But Merrill had a secret weapon to get him through tough times, or would have been a secret if he hadn't decided to proclaim it from the highest heights, whether you were interested or not. He Restoreth My Soul belonged to a specific set of religious documentaries, this example around a half hour long, to be shown at American Christian meetings designed to lift the spirits and generally make the congregation feel a lot better about the whole God business. To their credit, they can still have the same effect today, but there was a different group of cultists who were attracted to them, not because they wanted to be theologically fulifilled, but because these projects offered a grim fascination.

And a helping of unintentional laughter as well. Now, in the case of Womach we were talking about a man who had been through an unbelievably traumatic ordeal which basically saw his face and hands rebuilt from scratch, so it seems rather cruel to make him the butt of any humour, yet when you actually watched what director Mel White had in mind to bring the message of Christ through his subject to the masses in all its cheesy seventies glory, then you may begin to cringe. That someone turned the plane wreckage into a huge crucifix is bad enough, but more uncomfortably White included graphic photographs of Merrill's injuries, so you could imagine the more squeamish members of the assembled squirming in their seats when yet another hamburger-meat-face closeup was presented for our edification.

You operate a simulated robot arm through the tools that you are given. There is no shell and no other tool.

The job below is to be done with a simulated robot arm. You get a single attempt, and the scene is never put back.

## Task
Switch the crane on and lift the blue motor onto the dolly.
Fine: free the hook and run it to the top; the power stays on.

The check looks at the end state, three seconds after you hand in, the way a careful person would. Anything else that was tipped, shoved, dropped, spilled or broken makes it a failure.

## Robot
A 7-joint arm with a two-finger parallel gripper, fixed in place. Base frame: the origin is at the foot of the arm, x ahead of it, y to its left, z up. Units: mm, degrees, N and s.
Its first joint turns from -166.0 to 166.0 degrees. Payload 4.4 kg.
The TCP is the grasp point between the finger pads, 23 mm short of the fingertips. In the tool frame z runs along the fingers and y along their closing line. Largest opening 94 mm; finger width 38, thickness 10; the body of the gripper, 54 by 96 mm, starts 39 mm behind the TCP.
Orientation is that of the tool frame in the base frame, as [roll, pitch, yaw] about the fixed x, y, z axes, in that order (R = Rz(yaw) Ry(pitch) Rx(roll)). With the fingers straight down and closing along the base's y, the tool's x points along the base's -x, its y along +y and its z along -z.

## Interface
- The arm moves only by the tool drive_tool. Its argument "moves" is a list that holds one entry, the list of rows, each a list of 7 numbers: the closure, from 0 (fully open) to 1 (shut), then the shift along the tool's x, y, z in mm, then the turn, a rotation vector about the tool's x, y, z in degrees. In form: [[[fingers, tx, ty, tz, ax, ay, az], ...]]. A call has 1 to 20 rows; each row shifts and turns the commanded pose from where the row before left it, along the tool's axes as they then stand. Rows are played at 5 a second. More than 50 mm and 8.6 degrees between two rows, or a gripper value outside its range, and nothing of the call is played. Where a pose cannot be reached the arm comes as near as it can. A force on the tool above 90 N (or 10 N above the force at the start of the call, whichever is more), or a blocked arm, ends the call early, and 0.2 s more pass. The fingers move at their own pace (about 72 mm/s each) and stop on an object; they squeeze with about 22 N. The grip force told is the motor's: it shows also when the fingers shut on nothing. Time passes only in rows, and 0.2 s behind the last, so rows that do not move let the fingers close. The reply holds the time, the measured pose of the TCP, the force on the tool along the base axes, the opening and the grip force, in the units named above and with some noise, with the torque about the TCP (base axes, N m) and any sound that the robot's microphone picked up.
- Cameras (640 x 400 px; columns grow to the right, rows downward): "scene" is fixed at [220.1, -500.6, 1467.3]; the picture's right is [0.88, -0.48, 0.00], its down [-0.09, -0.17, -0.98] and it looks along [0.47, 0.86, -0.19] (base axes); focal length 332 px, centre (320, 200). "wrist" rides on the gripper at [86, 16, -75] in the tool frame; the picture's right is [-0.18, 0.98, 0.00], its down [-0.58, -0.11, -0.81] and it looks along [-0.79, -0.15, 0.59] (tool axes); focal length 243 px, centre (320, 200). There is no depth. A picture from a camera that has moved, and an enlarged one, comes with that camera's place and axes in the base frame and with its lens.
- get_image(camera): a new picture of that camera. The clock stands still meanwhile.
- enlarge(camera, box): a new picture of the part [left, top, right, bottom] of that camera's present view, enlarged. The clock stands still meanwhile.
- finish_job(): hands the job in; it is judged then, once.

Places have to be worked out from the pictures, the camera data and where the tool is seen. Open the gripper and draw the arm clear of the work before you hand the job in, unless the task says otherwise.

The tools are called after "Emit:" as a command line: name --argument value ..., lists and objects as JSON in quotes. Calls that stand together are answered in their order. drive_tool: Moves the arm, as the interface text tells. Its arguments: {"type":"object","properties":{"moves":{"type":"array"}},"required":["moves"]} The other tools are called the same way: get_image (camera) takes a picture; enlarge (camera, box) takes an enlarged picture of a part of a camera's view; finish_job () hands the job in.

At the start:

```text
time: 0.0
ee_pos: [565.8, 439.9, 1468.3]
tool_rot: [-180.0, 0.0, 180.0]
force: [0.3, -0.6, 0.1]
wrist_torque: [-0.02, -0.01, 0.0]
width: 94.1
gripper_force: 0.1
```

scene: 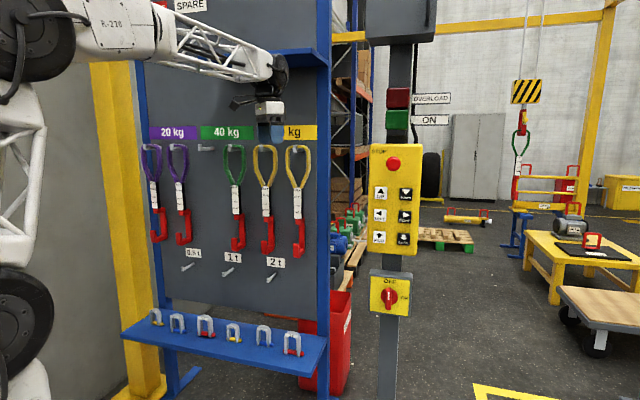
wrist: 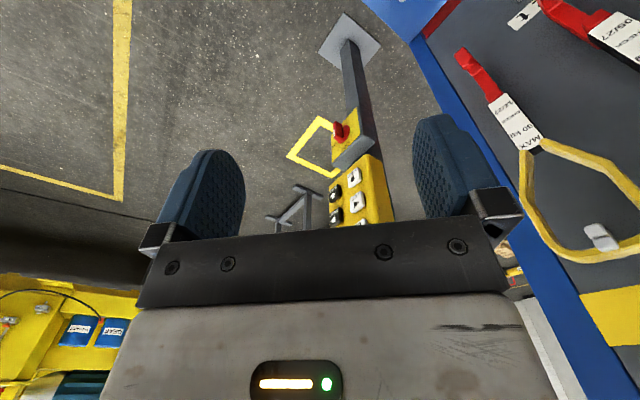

Merrill as he was in 1975 still needed more operations - so naturally what better way to end the film than with footage of that? - but you had to credit his surgeons for while he was still obviously an injured man, they had at least made him look human again, and his chipper personality was undimmed. This is where it begins to get bizarre for the more rational viewers, as he didn't take his accident as God's way of telling him to keep it quiet, or even that no sane God would allow one of his most faithful worshippers to suffer so, but quite the opposite: this was a sign from above that he was doing exactly the right thing. You could link this back to the Medieval interpretation of Christianity that we were put on Earth to suffer and the more turmoil you go through the better deal you'll get in Heaven (see Mel Gibson's supremely masochistic The Passion of the Christ).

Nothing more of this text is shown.